5. Plan for the Transition
If a risk assessment mandates a change in assurance levels, Article 29(6) allows a maximum 12-month transition period.
- Action: Initiate migration planning immediately upon notification of a new risk assessment outcome.
- Implication: Failure to migrate within the transition period could result in non-compliance with Article 30.
Common misconceptions
"All research data requires the highest assurance level." No. CADA is risk-based. Only research activities identified as contributing to the preservation of public order (e.g., defense, national security, critical infrastructure) require levels 2β4. Basic academic research not linked to these sensitive areas may only require Level 1, which has lower barriers to entry.
"GDPR compliance is sufficient for CADA." Incorrect. GDPR addresses data privacy; CADA addresses sovereignty and operational autonomy.
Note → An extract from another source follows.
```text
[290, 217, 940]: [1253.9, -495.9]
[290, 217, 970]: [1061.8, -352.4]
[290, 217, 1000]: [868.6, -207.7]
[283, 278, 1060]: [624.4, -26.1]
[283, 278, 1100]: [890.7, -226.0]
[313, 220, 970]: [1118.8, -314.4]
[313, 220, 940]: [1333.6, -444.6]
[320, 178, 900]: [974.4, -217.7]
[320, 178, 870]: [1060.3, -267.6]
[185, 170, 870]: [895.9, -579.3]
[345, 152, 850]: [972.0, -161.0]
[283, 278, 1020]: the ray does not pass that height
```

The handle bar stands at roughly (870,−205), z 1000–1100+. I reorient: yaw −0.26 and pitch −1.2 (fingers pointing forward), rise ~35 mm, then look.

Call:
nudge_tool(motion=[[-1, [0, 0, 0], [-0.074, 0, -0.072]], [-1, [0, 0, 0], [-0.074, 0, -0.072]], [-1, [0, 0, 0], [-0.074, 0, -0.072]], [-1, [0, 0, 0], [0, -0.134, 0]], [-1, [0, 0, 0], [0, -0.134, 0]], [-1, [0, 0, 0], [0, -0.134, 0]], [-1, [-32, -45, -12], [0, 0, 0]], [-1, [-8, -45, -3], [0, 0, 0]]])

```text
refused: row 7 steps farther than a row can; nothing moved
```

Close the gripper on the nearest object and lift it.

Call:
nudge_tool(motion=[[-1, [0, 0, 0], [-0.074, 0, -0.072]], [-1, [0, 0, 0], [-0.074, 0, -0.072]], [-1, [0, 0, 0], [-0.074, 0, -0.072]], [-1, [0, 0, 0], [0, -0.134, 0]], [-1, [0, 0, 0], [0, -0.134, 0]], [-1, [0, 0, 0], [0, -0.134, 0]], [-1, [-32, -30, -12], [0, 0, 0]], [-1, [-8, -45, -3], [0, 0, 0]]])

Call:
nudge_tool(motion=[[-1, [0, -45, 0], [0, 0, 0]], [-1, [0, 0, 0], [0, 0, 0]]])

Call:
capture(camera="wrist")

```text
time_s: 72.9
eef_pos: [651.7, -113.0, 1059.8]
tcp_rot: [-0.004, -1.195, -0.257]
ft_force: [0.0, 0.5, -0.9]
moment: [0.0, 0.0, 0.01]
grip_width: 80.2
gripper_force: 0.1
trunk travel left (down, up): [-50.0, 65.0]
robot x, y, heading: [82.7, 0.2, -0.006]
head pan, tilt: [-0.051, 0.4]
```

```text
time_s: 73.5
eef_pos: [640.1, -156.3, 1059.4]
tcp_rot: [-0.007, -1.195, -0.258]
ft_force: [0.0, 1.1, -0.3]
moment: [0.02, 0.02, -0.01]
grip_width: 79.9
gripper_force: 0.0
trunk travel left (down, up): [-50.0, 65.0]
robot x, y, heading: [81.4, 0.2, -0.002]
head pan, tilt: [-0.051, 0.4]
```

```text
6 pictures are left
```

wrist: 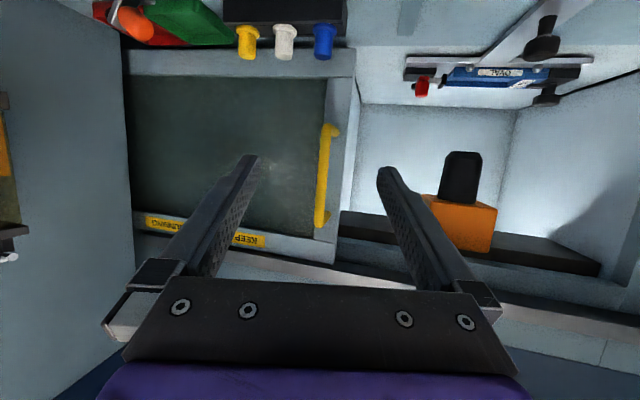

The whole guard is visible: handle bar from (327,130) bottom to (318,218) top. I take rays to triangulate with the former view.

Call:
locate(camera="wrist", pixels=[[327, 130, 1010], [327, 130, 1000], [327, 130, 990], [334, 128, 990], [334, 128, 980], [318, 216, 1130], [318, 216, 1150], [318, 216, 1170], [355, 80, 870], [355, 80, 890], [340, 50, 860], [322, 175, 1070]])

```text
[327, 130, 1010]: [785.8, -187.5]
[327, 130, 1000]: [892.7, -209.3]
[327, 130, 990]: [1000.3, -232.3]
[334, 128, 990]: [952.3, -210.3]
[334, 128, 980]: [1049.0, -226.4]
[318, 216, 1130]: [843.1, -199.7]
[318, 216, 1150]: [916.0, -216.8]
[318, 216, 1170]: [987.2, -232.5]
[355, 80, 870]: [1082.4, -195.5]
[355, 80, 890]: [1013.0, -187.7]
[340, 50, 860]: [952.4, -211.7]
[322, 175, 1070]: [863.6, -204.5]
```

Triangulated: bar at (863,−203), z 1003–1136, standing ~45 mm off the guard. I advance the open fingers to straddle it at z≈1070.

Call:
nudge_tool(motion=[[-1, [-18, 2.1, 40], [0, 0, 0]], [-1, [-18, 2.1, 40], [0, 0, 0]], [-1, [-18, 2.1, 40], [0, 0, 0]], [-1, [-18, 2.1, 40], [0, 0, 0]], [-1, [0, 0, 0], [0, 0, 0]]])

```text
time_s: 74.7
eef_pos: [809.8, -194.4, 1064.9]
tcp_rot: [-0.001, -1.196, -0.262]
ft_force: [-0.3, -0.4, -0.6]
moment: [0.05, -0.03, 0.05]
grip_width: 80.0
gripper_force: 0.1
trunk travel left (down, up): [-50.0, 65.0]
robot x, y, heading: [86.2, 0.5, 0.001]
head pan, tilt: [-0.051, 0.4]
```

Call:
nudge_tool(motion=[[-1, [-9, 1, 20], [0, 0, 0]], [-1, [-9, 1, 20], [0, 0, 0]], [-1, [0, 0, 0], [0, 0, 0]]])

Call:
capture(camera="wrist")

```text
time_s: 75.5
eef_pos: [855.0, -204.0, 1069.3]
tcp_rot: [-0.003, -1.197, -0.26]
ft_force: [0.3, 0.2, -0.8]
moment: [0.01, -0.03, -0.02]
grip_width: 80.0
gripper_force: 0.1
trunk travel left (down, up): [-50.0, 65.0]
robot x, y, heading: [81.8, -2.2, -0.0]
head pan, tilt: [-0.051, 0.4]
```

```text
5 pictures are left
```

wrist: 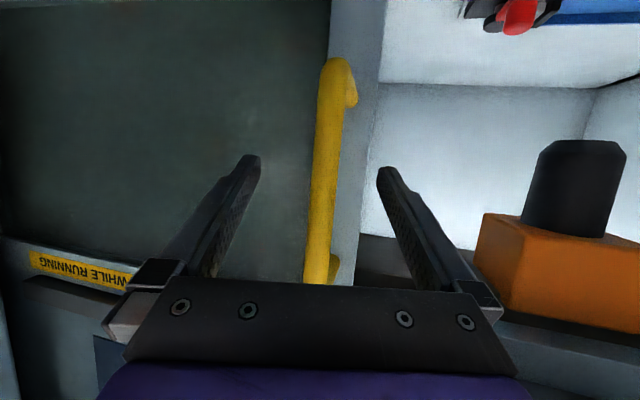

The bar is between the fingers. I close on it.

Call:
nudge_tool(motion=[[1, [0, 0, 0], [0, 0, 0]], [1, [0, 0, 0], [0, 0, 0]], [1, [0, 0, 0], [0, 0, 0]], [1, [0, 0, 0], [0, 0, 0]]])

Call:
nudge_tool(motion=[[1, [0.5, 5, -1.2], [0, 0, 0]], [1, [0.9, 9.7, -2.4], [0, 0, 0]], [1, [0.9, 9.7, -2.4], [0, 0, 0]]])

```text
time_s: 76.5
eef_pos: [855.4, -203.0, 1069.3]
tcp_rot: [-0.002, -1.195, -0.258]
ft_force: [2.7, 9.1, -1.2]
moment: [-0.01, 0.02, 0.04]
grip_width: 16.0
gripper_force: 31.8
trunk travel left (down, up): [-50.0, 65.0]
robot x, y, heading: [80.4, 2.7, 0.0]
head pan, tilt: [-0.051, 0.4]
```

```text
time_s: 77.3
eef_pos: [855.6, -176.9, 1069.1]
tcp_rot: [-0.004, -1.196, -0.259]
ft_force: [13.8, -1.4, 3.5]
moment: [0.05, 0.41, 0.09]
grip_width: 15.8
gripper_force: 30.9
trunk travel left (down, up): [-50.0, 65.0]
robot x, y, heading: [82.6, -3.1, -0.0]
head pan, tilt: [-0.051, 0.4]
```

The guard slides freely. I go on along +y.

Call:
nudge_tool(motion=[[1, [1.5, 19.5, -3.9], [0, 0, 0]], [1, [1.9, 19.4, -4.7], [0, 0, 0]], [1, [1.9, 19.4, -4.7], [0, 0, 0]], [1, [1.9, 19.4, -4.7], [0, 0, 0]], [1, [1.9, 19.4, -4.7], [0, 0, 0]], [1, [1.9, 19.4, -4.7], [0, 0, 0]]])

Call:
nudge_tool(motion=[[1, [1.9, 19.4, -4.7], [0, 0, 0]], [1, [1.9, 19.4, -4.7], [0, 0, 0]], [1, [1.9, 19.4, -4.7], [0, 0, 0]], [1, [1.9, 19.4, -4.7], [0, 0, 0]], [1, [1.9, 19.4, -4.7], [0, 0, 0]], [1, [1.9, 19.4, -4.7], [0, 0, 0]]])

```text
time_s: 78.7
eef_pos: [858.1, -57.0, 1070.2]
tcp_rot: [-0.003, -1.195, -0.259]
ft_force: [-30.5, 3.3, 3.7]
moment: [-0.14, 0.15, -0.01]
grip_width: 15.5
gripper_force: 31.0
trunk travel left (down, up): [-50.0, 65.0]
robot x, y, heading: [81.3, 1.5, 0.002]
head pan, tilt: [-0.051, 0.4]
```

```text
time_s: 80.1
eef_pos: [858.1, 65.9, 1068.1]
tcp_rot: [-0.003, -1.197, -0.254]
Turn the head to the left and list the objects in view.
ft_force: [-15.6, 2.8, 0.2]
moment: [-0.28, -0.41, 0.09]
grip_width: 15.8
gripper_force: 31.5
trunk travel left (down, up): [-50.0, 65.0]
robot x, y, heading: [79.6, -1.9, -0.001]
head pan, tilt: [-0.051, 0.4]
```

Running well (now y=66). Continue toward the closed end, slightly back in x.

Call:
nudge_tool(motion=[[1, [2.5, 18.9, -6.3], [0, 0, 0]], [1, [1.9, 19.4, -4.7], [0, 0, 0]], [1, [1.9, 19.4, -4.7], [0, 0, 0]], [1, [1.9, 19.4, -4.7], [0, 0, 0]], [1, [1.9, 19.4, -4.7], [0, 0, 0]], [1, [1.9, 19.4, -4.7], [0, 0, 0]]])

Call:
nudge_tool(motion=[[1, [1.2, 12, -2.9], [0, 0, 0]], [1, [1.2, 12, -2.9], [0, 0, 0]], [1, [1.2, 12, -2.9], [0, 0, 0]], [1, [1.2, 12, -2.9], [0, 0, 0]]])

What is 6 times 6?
A provider can be fully GDPR-compliant but still fail CADA if it is controlled by a third-country entity or if its personnel are not Union citizens (for Levels 3/4).
"Non-EU providers are banned entirely." Non-EU providers are not banned, but they face high hurdles. Under Article 18, the Commission may recognize third countries as providing sufficient assurances for Level 3 if they meet strict criteria (e.g., adequacy decisions, no unauthorized access laws). However, Level 4 explicitly excludes providers subject to third-country control.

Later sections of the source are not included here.